Rising Interest Rates? Not A Problem For These Funds

By Aaron Levitt | June 20, 2013 AAA

One word has sent fear screaming back into the markets- taper.

To get any sort of real yield in the current low rate environment, investors have been forced to go out on the maturity ladder and into longer-dated bond funds like the iShares Barclays 7-10 Year Treasury (NYSE:IEF). However, as the Federal Reserve has now begun seriously talking about ending its QE program and raising rates, investors in these longer dated bond funds could see some serious capital losses. Income seekers are certainly in a tight spot.

Luckily, there's plenty of ways to get higher yields and interest rate protection.

A Big Issue
While deep-down the Fed’s impending actions are actually a good thing- meaning he economy is finally moving in the right direction- they can cause some unpleasant side effects for fixed income seekers. Bond prices are inversely correlated with the direction of interest rates. As the Fed raises rates, a portfolio of fixed-income securities will likely lose value. Bonds with longer maturities suffer more. The longer the maturity of the bond, the bigger the swing in prices.

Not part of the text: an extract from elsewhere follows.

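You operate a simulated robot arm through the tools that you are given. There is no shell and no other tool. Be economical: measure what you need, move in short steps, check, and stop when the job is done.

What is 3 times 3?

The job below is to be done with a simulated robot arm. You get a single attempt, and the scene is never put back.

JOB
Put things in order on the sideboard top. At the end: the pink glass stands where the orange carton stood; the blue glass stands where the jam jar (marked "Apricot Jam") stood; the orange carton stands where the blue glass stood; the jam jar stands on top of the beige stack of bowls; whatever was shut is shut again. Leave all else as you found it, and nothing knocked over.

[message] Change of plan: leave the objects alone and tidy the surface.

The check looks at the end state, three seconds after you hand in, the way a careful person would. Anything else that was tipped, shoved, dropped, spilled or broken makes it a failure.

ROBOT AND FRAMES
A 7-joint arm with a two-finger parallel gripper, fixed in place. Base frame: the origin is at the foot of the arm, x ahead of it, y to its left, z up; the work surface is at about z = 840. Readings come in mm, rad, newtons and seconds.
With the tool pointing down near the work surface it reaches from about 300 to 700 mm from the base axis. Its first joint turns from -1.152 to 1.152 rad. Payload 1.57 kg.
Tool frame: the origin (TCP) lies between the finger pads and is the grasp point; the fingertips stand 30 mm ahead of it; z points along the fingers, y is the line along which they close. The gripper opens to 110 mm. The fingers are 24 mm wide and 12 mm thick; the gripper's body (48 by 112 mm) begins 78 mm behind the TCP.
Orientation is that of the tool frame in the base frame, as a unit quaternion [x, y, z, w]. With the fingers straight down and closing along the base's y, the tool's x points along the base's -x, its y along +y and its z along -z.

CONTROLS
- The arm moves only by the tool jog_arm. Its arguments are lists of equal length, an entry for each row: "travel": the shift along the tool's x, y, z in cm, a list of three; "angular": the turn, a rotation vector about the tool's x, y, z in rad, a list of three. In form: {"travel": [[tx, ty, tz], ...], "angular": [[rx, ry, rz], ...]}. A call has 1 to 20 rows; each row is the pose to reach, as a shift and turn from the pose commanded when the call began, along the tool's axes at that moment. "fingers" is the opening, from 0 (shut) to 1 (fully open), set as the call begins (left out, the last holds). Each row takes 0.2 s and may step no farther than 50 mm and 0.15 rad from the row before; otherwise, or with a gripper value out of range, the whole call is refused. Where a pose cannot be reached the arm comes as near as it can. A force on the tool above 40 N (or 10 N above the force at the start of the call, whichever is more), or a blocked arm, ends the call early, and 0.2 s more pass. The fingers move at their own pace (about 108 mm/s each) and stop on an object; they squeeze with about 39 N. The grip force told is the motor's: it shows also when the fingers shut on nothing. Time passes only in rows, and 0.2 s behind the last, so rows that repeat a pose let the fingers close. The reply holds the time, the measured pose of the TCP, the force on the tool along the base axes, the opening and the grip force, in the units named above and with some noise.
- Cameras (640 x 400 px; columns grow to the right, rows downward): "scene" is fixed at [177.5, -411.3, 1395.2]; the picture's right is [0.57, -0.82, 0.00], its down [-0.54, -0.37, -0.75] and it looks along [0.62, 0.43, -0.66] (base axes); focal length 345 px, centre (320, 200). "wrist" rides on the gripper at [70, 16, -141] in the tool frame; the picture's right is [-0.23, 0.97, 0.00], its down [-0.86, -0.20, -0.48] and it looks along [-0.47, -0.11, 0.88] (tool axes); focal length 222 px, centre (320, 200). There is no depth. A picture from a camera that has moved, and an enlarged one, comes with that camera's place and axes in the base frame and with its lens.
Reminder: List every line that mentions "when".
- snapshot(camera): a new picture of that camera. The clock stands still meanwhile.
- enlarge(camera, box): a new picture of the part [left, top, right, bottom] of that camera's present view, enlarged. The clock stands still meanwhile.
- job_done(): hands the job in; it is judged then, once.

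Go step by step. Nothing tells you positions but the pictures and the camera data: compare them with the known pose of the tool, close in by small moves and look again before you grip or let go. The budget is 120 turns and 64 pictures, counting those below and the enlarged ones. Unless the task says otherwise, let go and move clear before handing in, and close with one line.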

SEE: Translating "Fed" Speak Into Plain English

For example, every percentage point gain in yield, a 10-year bond would lose roughly 10% in price, meanwhile a 30-year bond would drop around 30%. Those are some hefty losses for what many investors consider safe-haven investments. With cash, CDs and short-term investment funds like the PIMCO Enhanced Short Maturity ETF (NASDAQ:MINT) paying next to nothing, investors looking to fund their liabilities today are facing a quandary.

However, there are some ways to help insulate a portfolio from rising interest rates. Investor's first can look for bonds that have above-average yields and below-average durations. Duration is a way to measure debt issues' price sensitivity to interest-rate movements. By using the duration metric, investors are able to compare bonds across a variety of maturities and coupons. In addition, bonds with higher yields are generally less affected by movements in short-term interest rates.

Adding the Protection
The first option that help mitigate interest rate risk could be the simplest- focus on short term bonds. Funds with durations of three years and less remain fairly stable when interest rates rise, and they offer a relatively safe haven during volatile times in the bond market.

A prime portfolio pick could be the Vanguard Short-Term Bond ETF (NYSE:BSV). The exchange traded fund (ETF) invests in U.S. government bonds as well as investment-grade corporate and international dollar-denominated bonds. Overall, the funds 1630 holdings creates a duration of only 2.7 years and yield of 0.61%. As rates rise, the fund should have a much easier time rolling over its portfolios into higher yielding issues. That makes it a great core option for bond investors.

A potential way to add some more oomph to that 0.61% yield could be by moving out on the credit spectrum. Strictly focusing on corporate debt could land a bigger dividend check each month. The SPDR Barclays Capital Short Term Corporate Bond (NASDAQ:SCPB) tracks investment grade bonds with an average maturity of 2 years. That focus on corporates boosts the yield to 1.53%. Additionally, going even further on the credit spectrum- down to junk status- could be even more fruitful. Featuring a similar duration, the PIMCO 0-5 Year High Yield Corporate Bond Index (NYSE:HYS) yields 5.23%.

SEE: Top 5 Bond ETFs

Senior-rate bank loans adjust rates every 30 to 90 days, making them quite attractive in rising rate environments. But because senior loans are often issued to companies with credit ratings below investment grade, they offer higher starting yields than treasuries. The sectors benchmark fund is the PowerShares Senior Loan Portfolio (NASDAQ:BKLN), which currently yields about 5%. However, the newly launched and actively managed SPDR Blackstone/GSO Senior Loan ETF (NASDAQ:SRLN) may be a better bet. Market inefficiencies exist significantly in the bond world. As such, SRLN’s active management hopes to exploit these inefficiencies are produce higher return for investors. Only time will tell, but the fund has managed to attract a significant amount of assets in a short time.

Finally, one of the best ways for investors to protect themselves against rising rates may not be in bonds at all. Dividend stocks with a history of raising payouts are especially warranted. Unlike a bond which pays a fixed rate, with stocks you could potentially get a higher dividend year after year. The Vanguard Dividend Appreciation ETF's (NYSE:VIG) index tracks a portfolio of consistent dividend growers and makes an ideal choice for playing rising rates.

The Bottom Line
As the United States moves further into recovery, it's only a matter of time before the Fed begins raising interest rates. For investors in the bond market, this could prove problematic. However, there are a few ways to help remove that interest rate risk from a portfolio. The previous picks -along with the ProShares High Yield-Interest Rate Hedged (NASDAQ:HYHG)- are great ways to stem some of the interest rate risk, while receiving great current yields as well.